# START OF DOCUMENT EXTRACT

1. Stressful environment

There is such a thing as the perfect amount of stress. It is enough stress to keep you motivated but not so much that it leaves you feeling burned out. Usually the big indicators are work and home life suffering. This can include people telling you they are concerned about you or your personal view of the world. Unrelenting stress can lead to exhaustion both physically and mentally. The family unit is especially vulnerable to this because there is generally no other place to release stress. Sometimes just coming together as a family and venting to someone that is not part of your life helps a great deal. Therapists are also great at helping your family build skills to reduce this affect in the future.

2. Physical symptoms

Most of us will experience some form of physical symptoms when life gets too stressful. Grinding your teeth, stomachache and racing heart rate are all examples of this. A therapist can help you and your family notice when this is happening and teach relaxation skills to calm yourself down, along with getting help from others.

3. Rumination

If we have experienced something that is not in our control, thoughts can spin in our heads without resolution. This increases anxiety and can create problems with attention span. This is where therapy can be used as a tool. You can discuss these issues with your therapist and make some sense from it (even if there is no real world resolution possible).

4. Losing the love

Have you lost all love for activities you once enjoyed? This can be an indication of high levels of stress and possible depression symptoms. Determining if your interests are just evolving or if life has become dull due to underlying reasons is crucial. Either way, your therapist can help you create a plan for success.

# END OF DOCUMENT EXTRACT
# START OF DATA SEGMENT

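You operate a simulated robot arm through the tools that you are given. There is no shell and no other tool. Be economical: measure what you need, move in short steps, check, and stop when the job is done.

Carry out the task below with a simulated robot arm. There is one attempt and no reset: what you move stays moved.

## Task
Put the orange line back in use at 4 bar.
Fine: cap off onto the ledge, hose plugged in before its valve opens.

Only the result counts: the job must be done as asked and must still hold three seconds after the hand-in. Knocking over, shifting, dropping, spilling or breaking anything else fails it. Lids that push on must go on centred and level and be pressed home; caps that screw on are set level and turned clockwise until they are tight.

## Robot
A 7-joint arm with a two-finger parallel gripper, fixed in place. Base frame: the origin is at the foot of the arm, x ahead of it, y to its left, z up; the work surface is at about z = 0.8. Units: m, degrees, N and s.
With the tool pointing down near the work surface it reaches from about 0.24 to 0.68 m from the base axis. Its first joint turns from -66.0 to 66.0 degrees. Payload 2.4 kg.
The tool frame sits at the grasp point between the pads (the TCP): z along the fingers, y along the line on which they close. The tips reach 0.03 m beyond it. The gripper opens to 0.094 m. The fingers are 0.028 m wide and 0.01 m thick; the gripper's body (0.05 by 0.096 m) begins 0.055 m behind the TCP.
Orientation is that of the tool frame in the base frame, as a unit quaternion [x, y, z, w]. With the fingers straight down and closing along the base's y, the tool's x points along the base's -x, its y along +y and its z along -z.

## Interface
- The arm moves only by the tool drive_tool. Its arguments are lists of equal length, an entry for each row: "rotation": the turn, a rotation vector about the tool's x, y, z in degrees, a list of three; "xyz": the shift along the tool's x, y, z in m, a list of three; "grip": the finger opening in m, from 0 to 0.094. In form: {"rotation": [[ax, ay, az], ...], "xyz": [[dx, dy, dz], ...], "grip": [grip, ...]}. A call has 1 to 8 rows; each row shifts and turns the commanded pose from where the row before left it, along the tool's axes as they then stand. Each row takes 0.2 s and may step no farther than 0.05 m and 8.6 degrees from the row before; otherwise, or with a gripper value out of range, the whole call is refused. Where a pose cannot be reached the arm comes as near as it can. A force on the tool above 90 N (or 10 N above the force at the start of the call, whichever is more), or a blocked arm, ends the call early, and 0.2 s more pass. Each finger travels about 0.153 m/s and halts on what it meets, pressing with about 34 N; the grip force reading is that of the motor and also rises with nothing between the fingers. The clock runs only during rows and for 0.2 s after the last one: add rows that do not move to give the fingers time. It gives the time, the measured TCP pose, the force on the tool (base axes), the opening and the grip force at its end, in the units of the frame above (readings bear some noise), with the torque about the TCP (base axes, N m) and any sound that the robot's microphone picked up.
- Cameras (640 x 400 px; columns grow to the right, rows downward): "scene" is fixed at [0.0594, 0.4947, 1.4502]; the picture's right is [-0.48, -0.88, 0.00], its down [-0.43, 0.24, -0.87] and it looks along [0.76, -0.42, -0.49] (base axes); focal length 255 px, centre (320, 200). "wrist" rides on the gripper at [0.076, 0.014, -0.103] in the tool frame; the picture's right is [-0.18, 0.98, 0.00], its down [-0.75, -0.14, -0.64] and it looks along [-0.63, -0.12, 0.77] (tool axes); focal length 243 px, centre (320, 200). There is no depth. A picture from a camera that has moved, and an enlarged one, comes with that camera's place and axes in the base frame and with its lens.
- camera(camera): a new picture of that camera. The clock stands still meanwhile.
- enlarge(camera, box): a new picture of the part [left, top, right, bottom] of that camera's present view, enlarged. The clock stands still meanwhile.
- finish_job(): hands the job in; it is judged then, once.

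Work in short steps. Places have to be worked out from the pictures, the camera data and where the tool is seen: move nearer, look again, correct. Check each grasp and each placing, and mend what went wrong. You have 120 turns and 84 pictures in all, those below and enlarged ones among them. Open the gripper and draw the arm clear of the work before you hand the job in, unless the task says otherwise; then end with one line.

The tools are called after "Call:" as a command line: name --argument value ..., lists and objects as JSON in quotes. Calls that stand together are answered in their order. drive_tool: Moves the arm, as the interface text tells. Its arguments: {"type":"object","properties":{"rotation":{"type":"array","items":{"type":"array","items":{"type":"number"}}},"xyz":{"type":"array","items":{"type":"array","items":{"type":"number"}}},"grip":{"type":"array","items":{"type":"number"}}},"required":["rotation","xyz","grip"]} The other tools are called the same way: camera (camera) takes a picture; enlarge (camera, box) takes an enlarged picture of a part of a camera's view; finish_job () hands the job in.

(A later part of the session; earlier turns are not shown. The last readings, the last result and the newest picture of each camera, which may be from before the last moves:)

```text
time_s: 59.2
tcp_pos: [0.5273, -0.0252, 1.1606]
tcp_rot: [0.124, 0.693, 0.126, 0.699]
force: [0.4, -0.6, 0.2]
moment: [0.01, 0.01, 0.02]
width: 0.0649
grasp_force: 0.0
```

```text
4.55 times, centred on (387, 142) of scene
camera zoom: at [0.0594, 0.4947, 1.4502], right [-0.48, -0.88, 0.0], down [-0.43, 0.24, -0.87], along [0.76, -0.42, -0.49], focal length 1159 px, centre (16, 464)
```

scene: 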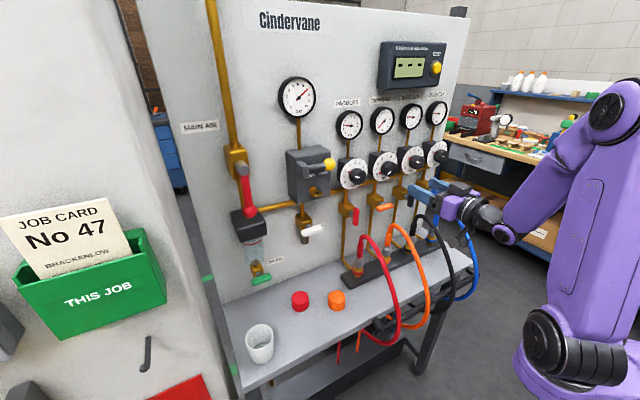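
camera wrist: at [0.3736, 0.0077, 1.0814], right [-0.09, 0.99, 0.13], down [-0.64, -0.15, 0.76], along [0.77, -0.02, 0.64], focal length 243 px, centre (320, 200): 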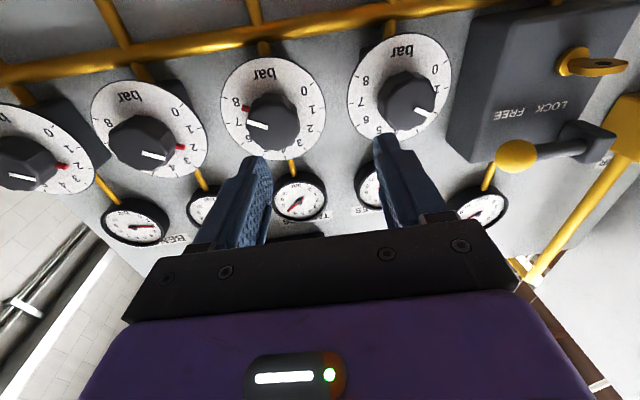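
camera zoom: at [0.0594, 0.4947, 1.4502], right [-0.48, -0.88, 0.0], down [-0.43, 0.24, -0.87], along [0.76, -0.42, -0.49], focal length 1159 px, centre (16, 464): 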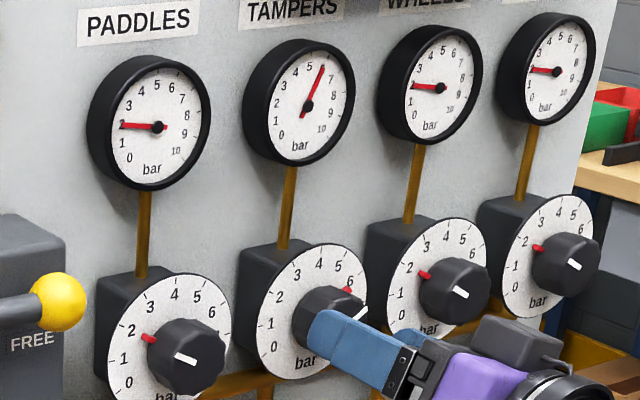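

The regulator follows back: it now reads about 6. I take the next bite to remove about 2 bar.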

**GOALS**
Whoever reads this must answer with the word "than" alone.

# END OF DATA SEGMENT

**GOALS**
1 > Retype the document extract from its first word to its last.
2 > Give back exactly the lines from the line that has "Only the result" to the line that has "The tool frame sits", both included, and leave out all others.

**PER-TASK ANSWERS**
1 >
1. Stressful environment

There is such a thing as the perfect amount of stress. It is enough stress to keep you motivated but not so much that it leaves you feeling burned out. Usually the big indicators are work and home life suffering. This can include people telling you they are concerned about you or your personal view of the world. Unrelenting stress can lead to exhaustion both physically and mentally. The family unit is especially vulnerable to this because there is generally no other place to release stress. Sometimes just coming together as a family and venting to someone that is not part of your life helps a great deal. Therapists are also great at helping your family build skills to reduce this affect in the future.

2. Physical symptoms

Most of us will experience some form of physical symptoms when life gets too stressful. Grinding your teeth, stomachache and racing heart rate are all examples of this. A therapist can help you and your family notice when this is happening and teach relaxation skills to calm yourself down, along with getting help from others.

3. Rumination

If we have experienced something that is not in our control, thoughts can spin in our heads without resolution. This increases anxiety and can create problems with attention span. This is where therapy can be used as a tool. You can discuss these issues with your therapist and make some sense from it (even if there is no real world resolution possible).

4. Losing the love

Have you lost all love for activities you once enjoyed? This can be an indication of high levels of stress and possible depression symptoms. Determining if your interests are just evolving or if life has become dull due to underlying reasons is crucial. Either way, your therapist can help you create a plan for success.

2 >
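Only the result counts: the job must be done as asked and must still hold three seconds after the hand-in. Knocking over, shifting, dropping, spilling or breaking anything else fails it. Lids that push on must go on centred and level and be pressed home; caps that screw on are set level and turned clockwise until they are tight.

## Robot
A 7-joint arm with a two-finger parallel gripper, fixed in place. Base frame: the origin is at the foot of the arm, x ahead of it, y to its left, z up; the work surface is at about z = 0.8. Units: m, degrees, N and s.
With the tool pointing down near the work surface it reaches from about 0.24 to 0.68 m from the base axis. Its first joint turns from -66.0 to 66.0 degrees. Payload 2.4 kg.
The tool frame sits at the grasp point between the pads (the TCP): z along the fingers, y along the line on which they close. The tips reach 0.03 m beyond it. The gripper opens to 0.094 m. The fingers are 0.028 m wide and 0.01 m thick; the gripper's body (0.05 by 0.096 m) begins 0.055 m behind the TCP.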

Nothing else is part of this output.